++++ DATA LINES ++++
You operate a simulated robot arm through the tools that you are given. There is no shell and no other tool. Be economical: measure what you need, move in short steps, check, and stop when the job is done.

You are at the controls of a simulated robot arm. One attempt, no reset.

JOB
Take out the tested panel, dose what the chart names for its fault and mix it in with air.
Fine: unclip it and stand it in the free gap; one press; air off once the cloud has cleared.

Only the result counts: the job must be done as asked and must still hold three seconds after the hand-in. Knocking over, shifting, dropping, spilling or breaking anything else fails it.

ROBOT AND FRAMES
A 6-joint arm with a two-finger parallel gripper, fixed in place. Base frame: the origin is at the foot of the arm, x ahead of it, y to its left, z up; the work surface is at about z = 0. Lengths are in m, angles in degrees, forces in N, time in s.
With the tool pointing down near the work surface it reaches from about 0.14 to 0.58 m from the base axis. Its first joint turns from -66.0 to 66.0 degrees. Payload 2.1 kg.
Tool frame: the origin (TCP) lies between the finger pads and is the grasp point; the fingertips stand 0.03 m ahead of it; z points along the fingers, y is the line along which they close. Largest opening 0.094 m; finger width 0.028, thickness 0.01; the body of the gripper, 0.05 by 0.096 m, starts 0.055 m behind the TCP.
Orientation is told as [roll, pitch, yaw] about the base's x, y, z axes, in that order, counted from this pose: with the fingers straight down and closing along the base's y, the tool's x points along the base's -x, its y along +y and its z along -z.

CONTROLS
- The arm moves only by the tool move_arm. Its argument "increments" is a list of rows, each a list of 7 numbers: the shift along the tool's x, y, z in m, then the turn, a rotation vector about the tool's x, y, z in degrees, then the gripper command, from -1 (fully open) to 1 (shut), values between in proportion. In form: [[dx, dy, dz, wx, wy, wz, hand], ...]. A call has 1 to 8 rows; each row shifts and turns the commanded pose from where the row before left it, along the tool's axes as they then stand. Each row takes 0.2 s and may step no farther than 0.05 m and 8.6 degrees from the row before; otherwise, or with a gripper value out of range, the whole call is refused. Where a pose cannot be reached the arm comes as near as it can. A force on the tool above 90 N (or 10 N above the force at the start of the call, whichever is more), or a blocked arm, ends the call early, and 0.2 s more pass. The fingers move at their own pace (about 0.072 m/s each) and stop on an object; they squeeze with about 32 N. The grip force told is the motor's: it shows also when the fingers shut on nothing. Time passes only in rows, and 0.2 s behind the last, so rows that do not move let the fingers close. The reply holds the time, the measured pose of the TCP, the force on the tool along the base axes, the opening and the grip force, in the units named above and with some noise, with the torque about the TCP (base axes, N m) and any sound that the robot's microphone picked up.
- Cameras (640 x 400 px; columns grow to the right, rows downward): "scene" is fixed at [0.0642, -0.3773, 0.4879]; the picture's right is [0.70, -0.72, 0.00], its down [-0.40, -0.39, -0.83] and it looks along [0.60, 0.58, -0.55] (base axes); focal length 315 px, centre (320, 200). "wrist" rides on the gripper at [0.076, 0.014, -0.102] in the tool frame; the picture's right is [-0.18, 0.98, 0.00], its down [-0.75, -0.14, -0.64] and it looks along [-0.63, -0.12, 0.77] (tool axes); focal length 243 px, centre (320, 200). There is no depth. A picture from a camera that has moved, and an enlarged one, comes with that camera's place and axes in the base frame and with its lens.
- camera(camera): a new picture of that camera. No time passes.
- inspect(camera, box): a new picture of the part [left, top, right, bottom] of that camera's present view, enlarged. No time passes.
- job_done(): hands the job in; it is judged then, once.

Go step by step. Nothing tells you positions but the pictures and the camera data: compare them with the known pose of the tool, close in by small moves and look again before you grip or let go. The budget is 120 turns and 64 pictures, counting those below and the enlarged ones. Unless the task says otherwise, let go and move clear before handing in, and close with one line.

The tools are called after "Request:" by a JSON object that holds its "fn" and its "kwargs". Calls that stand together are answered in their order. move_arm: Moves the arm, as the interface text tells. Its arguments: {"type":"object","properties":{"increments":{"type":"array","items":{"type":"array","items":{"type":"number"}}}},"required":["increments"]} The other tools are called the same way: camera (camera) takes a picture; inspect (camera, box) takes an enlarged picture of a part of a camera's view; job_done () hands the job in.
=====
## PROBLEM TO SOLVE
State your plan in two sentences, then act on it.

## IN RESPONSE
++++
## PROBLEM TO SOLVE
Count every line in the listing above that holds "origin", then report only the count.

## IN RESPONSE
2